City OKs inside-demolition permit for Cocoa Beach Glass Bank
In the coming weeks, construction workers may begin gutting the Glass Bank floor-by-floor, tossing moldy drywall and shattered glass into the trash.
Thursday night, the Cocoa Beach City Commission unanimously supported re-issuing an interior demolition permit to the Glass Bank Condominium Association, which owns the North Atlantic Avenue building, according to Local 6 news partner Florida Today.
Scott Widerman, the condominium association’s lawyer, publicly accused former Cocoa Beach officials of interfering in his client’s efforts to repair and reconstruct the building “in every step of the way.”

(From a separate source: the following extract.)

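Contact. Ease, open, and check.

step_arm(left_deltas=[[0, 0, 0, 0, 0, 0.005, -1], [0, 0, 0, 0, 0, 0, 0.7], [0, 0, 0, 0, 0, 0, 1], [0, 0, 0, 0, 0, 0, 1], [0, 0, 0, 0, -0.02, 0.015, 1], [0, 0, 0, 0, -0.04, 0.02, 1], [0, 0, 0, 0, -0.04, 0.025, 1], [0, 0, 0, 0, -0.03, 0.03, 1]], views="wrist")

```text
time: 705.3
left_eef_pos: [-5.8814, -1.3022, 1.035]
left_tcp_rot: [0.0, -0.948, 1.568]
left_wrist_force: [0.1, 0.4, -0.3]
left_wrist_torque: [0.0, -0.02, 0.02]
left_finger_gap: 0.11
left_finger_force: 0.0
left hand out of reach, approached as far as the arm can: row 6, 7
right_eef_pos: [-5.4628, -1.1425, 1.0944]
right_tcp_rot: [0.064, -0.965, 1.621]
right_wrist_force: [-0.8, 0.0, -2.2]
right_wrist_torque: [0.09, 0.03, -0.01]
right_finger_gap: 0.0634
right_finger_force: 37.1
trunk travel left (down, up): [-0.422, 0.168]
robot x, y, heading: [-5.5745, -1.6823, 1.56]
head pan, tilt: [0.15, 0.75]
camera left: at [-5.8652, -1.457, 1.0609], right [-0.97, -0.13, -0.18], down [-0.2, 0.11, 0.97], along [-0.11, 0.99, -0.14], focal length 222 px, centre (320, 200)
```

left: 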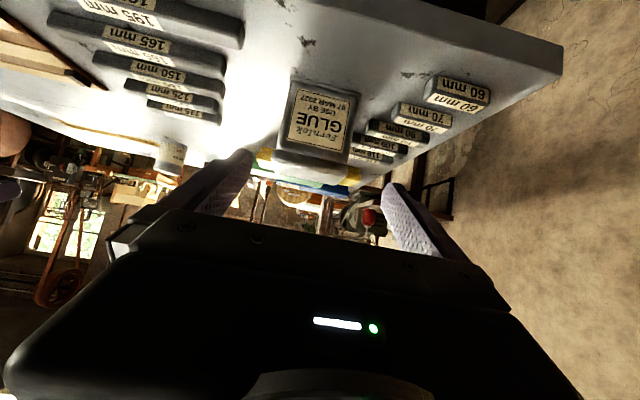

Chiefly, he said the city unexpectedly revoked his demolition permit in November 2011 — likely because the site is under consideration for a future City Hall.
“Why am I continuously stopped from fixing this building?” Widerman asked commissioners.
On a parallel track, commissioners also unanimously decided to pursue a nuisance lawsuit against the condominium association.
City Attorney Skip Fowler — who has publicly labeled the Glass Bank “a vertical slum” — wants to put a building-inspection team to work in October that will later serve as the city’s expert witnesses.
These could include a mold-remediation expert, an asbestos expert, a structural engineer, a building official and a real estate broker.
If a nuisance lawsuit is filed and the city prevails, a judge could order the condominium association to repair or raze the Glass Bank within a certain timeframe. Otherwise, the city could receive permission to foreclose or level the structure.
“If you and your client show good faith, and we see progress, I don’t think we’ll be punitive,” Commissioner Adrianne Dillon told Widerman of building repairs.
Widerman said he hopes to file necessary paperwork within the next week or two.
Mayor Dave Netterstrom labeled the Glass Bank a “festering cancer.” Commissioner Skip Williams said he wants to see the condominium association get a demolition permit, “put their money where their mouth is” and fix the building.
Vice-Mayor Ben Malik said commissioners and residents are “tired of the talk” and want to see some action.
Residents who addressed commissioners during Thursday’s meeting feared that a hurricane could send pieces of dangerous debris sailing airborne.
The Glass Bank was built in 1961 as Cocoa Beach’s landmark structure.
A 4-year-old lawsuit among its owners remains ongoing in appellate court.